HILO — The resurgence of traditional wayfinding techniques began more than four decades ago and they are now finding their way into classrooms, the community and college curriculum thanks to the Imiloa Astronomy Center, a science education center that’s part of the University of Hawaii at Hilo.
In 1975, the launch of Hokulea, the double-hulled sailing canoe like those used in original Polynesian navigation, “started this movement,” ‘Imiloa’s Navigator-in-Residence Kalepa Baybayan said.
One of the goals of that voyage was to use the traditional system of non-instrument navigation. But when Hokulea was launched, Baybayan said there were no Hawaiian navigators, “in fact, there were no navigators in Polynesia.”
Instead, crews learned of navigators in the Caroline Islands in Micronesia who were still practicing traditional methods of wayfinding.
Since then, Baybayan said “we’ve been kind of on this journey of learning about the art, and more recently we’ve been looking at how we can institutionalize it and how we can create curriculum that both relies on the traditional aspects of wayfinding, as well as the math and science that’s embedded in the art.”
According to information provided by Imiloa Executive Director Ka‘iu Kimura, the development of a wayfinding education program at UH-Hilo, which would be based out of Imiloa, will integrate Hawaiian perspectives and modern science through curriculum and placed-based learning that will include credit, non-credit and community education components.
Imiloa had sponsored a temporary position of master navigator for the Malama Honua Worldwide voyage and is now seeking to establish a permanent program that provides formal academic training and community education in celestial navigation and wayfinding.
But as a part of UH-Hilo, Imiloa already has been collaborating with the university to build the wayfinding program.
The Ka Haka Ula O Ke‘elikolani College of Hawaiian Language had previously offered
navigation curriculum as a formal class, and when building Imiloa, that curriculum was expanded to the astronomy center, which has continued to use and grow that program, Kimura said.
The School of Education has also started to partner with Imiloa to have wayfinding be a part of the curriculum for current undergraduates as well as for professional development, she said.
As part of that effort, Baybayan said he has done two short presentations for students so far.
Imiloa also has offered outreach programs for about 12 years, but its current wayfinding outreach program, MANU (Modern and Ancient Ways of Navigating our Universe) Imiloa, was launched in 2015.
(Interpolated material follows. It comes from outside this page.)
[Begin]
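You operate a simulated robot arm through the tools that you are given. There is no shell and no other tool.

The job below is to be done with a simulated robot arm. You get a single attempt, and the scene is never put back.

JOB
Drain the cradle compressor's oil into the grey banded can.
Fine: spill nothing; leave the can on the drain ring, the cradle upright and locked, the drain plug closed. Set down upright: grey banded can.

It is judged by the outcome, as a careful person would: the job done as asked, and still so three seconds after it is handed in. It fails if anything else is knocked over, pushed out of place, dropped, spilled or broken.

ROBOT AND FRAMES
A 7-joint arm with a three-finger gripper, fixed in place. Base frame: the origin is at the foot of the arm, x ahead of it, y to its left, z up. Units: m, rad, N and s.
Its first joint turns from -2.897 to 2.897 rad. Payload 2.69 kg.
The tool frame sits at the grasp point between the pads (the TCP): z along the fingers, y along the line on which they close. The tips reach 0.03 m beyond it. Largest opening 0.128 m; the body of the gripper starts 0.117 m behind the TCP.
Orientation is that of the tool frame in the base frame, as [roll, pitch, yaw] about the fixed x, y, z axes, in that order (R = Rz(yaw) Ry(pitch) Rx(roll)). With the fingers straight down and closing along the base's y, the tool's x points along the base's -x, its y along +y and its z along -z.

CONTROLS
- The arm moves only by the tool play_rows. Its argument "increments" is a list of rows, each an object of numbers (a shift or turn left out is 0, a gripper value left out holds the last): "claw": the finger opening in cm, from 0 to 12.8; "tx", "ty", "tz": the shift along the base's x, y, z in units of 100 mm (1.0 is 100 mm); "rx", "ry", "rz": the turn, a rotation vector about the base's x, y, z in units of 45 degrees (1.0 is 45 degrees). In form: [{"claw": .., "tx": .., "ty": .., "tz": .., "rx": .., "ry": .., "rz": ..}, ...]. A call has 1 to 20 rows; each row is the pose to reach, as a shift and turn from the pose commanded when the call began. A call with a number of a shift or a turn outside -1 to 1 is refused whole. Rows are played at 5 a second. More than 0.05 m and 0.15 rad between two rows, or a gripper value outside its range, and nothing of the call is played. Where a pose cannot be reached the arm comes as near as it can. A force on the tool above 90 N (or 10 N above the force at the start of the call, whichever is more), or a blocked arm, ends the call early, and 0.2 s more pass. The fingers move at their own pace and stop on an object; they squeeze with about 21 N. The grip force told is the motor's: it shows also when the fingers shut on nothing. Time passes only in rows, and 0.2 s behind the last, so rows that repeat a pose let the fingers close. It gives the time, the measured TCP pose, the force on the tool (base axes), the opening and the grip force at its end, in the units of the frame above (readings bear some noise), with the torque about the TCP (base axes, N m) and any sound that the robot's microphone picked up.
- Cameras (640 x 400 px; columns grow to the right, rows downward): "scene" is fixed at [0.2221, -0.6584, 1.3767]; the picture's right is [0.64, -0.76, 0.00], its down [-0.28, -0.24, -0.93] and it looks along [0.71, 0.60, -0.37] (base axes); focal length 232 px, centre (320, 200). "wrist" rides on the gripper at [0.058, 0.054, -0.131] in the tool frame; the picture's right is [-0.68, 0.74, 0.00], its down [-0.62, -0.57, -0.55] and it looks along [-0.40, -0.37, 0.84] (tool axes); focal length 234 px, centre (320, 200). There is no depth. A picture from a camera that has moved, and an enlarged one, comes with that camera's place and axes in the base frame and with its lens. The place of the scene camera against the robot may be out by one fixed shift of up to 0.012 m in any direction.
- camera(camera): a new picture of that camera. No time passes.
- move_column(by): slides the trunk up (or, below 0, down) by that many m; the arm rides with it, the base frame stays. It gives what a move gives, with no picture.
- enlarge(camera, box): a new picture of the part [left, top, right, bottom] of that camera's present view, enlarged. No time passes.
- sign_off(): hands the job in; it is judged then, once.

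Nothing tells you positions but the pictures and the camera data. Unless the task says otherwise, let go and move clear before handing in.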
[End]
“Our outreach effort is offered as an extension of UH-Hilo’s educational effort,” Baybayan said. “So we go out in the community and we engage schools from all levels of learning audience.”
“It is to augment the education that UH-Hilo currently offers and also the education the (state Department of Education) offers to the schools, ” said Yu Yok Pearring, Imiloa’s director of marketing.
Part of the outreach to public schools includes the use of a portable dome to teach the celestial navigation techniques, experiences and history.
“So that sort of helps bring science to life, to further engage the interests of these kids in the world of science,” said Pearring.
That also includes work with the star compass.
“So we lay out our mat and put the stones around, and we tell them how the circle of stones represents the visual horizon and how as an islander, you need to create a device for orientation,” Baybayan said.
Through the circle of stones, students are told how celestial bodies move from one horizon and across the sky, he explained.
Once students have an introduction to the star compass, they’re taken into the dome.
“It’s a very high end portable planetarium that allows them to actually see digitally what the night sky looks like, so they can view the night sky during the day,” Baybayan said.
While Imiloa currently delivers outreach programming to public and private schools, educators and community organizations, Baybayan said the next step in growing the wayfinding program is to introduce instruction “modules” at the university level.
That means they wouldn’t “teach the whole course, but maybe we could team up.”
For instance, Baybayan explained, if there’s a class in Hawaiian history, Imiloa could teach two weeks of the section if it pertained to navigation or wayfinding.
However, Baybayban said he has only had conversations about introducing those modules, and nothing has formally been proposed.
“It is all tied to whether the positions for the wayfinding program become funded by the Legislature,” he said.
A bill currently before the state Legislature seeks funding for two full-time positions for the wayfinding program: navigator-in-residence — who would develop and implement navigation and wayfinding programs, including those for-credit and community outreach education, among other tasks — and education specialist, who will assist the navigator-in-residence in delivering and evaluating programs.
By late March, a draft of the legislation, with no specific appropriation amounts included, had passed through the state Senate and two readings and committees in the House. It’s currently awaiting a third reading on the House floor.